WRITTEN PROBLEM:
Write out the listing below again, precisely as it is given. Put each line that is not blank into a JSON list as a string.

DATA LINES:
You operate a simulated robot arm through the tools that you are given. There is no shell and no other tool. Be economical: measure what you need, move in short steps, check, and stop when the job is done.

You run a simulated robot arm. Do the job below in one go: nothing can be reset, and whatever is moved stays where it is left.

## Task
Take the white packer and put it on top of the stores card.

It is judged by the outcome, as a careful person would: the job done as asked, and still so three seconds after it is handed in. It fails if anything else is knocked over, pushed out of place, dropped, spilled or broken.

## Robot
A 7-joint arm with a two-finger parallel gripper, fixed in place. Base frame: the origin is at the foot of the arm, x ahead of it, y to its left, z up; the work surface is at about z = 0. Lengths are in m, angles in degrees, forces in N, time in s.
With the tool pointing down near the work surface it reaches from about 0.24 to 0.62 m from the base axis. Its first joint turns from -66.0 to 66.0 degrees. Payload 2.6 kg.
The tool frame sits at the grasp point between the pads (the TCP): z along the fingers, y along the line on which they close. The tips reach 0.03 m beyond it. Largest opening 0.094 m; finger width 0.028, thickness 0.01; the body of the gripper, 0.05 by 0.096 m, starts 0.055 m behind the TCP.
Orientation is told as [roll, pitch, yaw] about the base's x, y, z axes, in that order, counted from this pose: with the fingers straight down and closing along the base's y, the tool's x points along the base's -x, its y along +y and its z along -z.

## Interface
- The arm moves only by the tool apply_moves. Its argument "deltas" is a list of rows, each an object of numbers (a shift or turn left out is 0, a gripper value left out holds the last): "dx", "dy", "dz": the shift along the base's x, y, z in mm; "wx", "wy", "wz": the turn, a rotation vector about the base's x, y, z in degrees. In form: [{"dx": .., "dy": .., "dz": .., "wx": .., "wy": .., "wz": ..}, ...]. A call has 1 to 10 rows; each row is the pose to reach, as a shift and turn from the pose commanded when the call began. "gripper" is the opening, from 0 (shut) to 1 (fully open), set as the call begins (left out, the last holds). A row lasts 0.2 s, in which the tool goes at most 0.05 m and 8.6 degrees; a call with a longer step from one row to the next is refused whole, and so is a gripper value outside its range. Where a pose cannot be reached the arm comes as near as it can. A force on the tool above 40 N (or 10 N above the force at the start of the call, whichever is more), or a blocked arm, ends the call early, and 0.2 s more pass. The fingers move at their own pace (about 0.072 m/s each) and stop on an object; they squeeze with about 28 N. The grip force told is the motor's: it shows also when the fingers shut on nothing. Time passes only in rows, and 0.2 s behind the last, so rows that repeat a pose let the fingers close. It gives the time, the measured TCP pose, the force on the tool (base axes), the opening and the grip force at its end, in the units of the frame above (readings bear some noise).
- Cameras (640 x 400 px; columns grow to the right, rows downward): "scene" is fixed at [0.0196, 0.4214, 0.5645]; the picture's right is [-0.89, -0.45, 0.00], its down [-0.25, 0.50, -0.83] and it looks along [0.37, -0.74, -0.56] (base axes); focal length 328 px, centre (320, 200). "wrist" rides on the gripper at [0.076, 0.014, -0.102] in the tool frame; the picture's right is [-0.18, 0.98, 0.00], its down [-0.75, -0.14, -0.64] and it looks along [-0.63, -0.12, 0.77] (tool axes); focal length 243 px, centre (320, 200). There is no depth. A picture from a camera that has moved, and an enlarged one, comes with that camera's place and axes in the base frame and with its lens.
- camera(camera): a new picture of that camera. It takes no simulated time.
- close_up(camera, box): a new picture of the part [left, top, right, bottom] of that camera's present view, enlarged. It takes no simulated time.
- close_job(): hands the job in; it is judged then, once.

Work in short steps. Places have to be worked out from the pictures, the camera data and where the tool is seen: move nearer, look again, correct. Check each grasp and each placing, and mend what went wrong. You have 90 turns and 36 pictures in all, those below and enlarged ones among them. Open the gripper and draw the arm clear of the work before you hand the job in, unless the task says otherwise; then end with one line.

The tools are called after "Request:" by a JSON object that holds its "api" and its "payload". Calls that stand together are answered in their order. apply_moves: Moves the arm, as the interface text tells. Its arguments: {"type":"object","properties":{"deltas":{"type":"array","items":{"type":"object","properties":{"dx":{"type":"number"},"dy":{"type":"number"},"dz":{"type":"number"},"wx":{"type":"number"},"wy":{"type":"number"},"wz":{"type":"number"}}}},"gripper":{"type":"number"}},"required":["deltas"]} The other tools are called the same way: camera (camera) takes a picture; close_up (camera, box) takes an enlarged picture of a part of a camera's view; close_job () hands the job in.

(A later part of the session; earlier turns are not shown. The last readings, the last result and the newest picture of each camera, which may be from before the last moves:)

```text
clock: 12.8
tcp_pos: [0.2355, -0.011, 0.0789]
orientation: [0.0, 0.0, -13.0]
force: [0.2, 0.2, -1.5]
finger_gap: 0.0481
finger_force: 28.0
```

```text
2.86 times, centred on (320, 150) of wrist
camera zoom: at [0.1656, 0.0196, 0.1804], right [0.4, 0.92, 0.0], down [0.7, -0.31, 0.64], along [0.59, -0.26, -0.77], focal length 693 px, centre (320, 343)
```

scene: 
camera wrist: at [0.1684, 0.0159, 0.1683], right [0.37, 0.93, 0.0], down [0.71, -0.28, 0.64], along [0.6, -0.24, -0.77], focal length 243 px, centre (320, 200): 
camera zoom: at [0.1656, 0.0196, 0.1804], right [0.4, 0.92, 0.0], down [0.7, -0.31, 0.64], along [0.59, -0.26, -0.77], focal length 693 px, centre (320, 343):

EXPECTED ANSWER:
[
  "You operate a simulated robot arm through the tools that you are given. There is no shell and no other tool. Be economical: measure what you need, move in short steps, check, and stop when the job is done.",
  "You run a simulated robot arm. Do the job below in one go: nothing can be reset, and whatever is moved stays where it is left.",
  "## Task",
  "Take the white packer and put it on top of the stores card.",
  "It is judged by the outcome, as a careful person would: the job done as asked, and still so three seconds after it is handed in. It fails if anything else is knocked over, pushed out of place, dropped, spilled or broken.",
  "## Robot",
  "A 7-joint arm with a two-finger parallel gripper, fixed in place. Base frame: the origin is at the foot of the arm, x ahead of it, y to its left, z up; the work surface is at about z = 0. Lengths are in m, angles in degrees, forces in N, time in s.",
  "With the tool pointing down near the work surface it reaches from about 0.24 to 0.62 m from the base axis. Its first joint turns from -66.0 to 66.0 degrees. Payload 2.6 kg.",
  "The tool frame sits at the grasp point between the pads (the TCP): z along the fingers, y along the line on which they close. The tips reach 0.03 m beyond it. Largest opening 0.094 m; finger width 0.028, thickness 0.01; the body of the gripper, 0.05 by 0.096 m, starts 0.055 m behind the TCP.",
  "Orientation is told as [roll, pitch, yaw] about the base's x, y, z axes, in that order, counted from this pose: with the fingers straight down and closing along the base's y, the tool's x points along the base's -x, its y along +y and its z along -z.",
  "## Interface",
  "- The arm moves only by the tool apply_moves. Its argument \"deltas\" is a list of rows, each an object of numbers (a shift or turn left out is 0, a gripper value left out holds the last): \"dx\", \"dy\", \"dz\": the shift along the base's x, y, z in mm; \"wx\", \"wy\", \"wz\": the turn, a rotation vector about the base's x, y, z in degrees. In form: [{\"dx\": .., \"dy\": .., \"dz\": .., \"wx\": .., \"wy\": .., \"wz\": ..}, ...]. A call has 1 to 10 rows; each row is the pose to reach, as a shift and turn from the pose commanded when the call began. \"gripper\" is the opening, from 0 (shut) to 1 (fully open), set as the call begins (left out, the last holds). A row lasts 0.2 s, in which the tool goes at most 0.05 m and 8.6 degrees; a call with a longer step from one row to the next is refused whole, and so is a gripper value outside its range. Where a pose cannot be reached the arm comes as near as it can. A force on the tool above 40 N (or 10 N above the force at the start of the call, whichever is more), or a blocked arm, ends the call early, and 0.2 s more pass. The fingers move at their own pace (about 0.072 m/s each) and stop on an object; they squeeze with about 28 N. The grip force told is the motor's: it shows also when the fingers shut on nothing. Time passes only in rows, and 0.2 s behind the last, so rows that repeat a pose let the fingers close. It gives the time, the measured TCP pose, the force on the tool (base axes), the opening and the grip force at its end, in the units of the frame above (readings bear some noise).",
  "- Cameras (640 x 400 px; columns grow to the right, rows downward): \"scene\" is fixed at [0.0196, 0.4214, 0.5645]; the picture's right is [-0.89, -0.45, 0.00], its down [-0.25, 0.50, -0.83] and it looks along [0.37, -0.74, -0.56] (base axes); focal length 328 px, centre (320, 200). \"wrist\" rides on the gripper at [0.076, 0.014, -0.102] in the tool frame; the picture's right is [-0.18, 0.98, 0.00], its down [-0.75, -0.14, -0.64] and it looks along [-0.63, -0.12, 0.77] (tool axes); focal length 243 px, centre (320, 200). There is no depth. A picture from a camera that has moved, and an enlarged one, comes with that camera's place and axes in the base frame and with its lens.",
  "- camera(camera): a new picture of that camera. It takes no simulated time.",
  "- close_up(camera, box): a new picture of the part [left, top, right, bottom] of that camera's present view, enlarged. It takes no simulated time.",
  "- close_job(): hands the job in; it is judged then, once.",
  "Work in short steps. Places have to be worked out from the pictures, the camera data and where the tool is seen: move nearer, look again, correct. Check each grasp and each placing, and mend what went wrong. You have 90 turns and 36 pictures in all, those below and enlarged ones among them. Open the gripper and draw the arm clear of the work before you hand the job in, unless the task says otherwise; then end with one line.",
  "The tools are called after \"Request:\" by a JSON object that holds its \"api\" and its \"payload\". Calls that stand together are answered in their order. apply_moves: Moves the arm, as the interface text tells. Its arguments: {\"type\":\"object\",\"properties\":{\"deltas\":{\"type\":\"array\",\"items\":{\"type\":\"object\",\"properties\":{\"dx\":{\"type\":\"number\"},\"dy\":{\"type\":\"number\"},\"dz\":{\"type\":\"number\"},\"wx\":{\"type\":\"number\"},\"wy\":{\"type\":\"number\"},\"wz\":{\"type\":\"number\"}}}},\"gripper\":{\"type\":\"number\"}},\"required\":[\"deltas\"]} The other tools are called the same way: camera (camera) takes a picture; close_up (camera, box) takes an enlarged picture of a part of a camera's view; close_job () hands the job in.",
  "(A later part of the session; earlier turns are not shown. The last readings, the last result and the newest picture of each camera, which may be from before the last moves:)",
  "```text",
  "clock: 12.8",
  "tcp_pos: [0.2355, -0.011, 0.0789]",
  "orientation: [0.0, 0.0, -13.0]",
  "force: [0.2, 0.2, -1.5]",
  "finger_gap: 0.0481",
  "finger_force: 28.0",
  "```",
  "```text",
  "2.86 times, centred on (320, 150) of wrist",
  "camera zoom: at [0.1656, 0.0196, 0.1804], right [0.4, 0.92, 0.0], down [0.7, -0.31, 0.64], along [0.59, -0.26, -0.77], focal length 693 px, centre (320, 343)",
  "```",
  "scene: ",
  "camera wrist: at [0.1684, 0.0159, 0.1683], right [0.37, 0.93, 0.0], down [0.71, -0.28, 0.64], along [0.6, -0.24, -0.77], focal length 243 px, centre (320, 200): ",
  "camera zoom: at [0.1656, 0.0196, 0.1804], right [0.4, 0.92, 0.0], down [0.7, -0.31, 0.64], along [0.59, -0.26, -0.77], focal length 693 px, centre (320, 343):"
]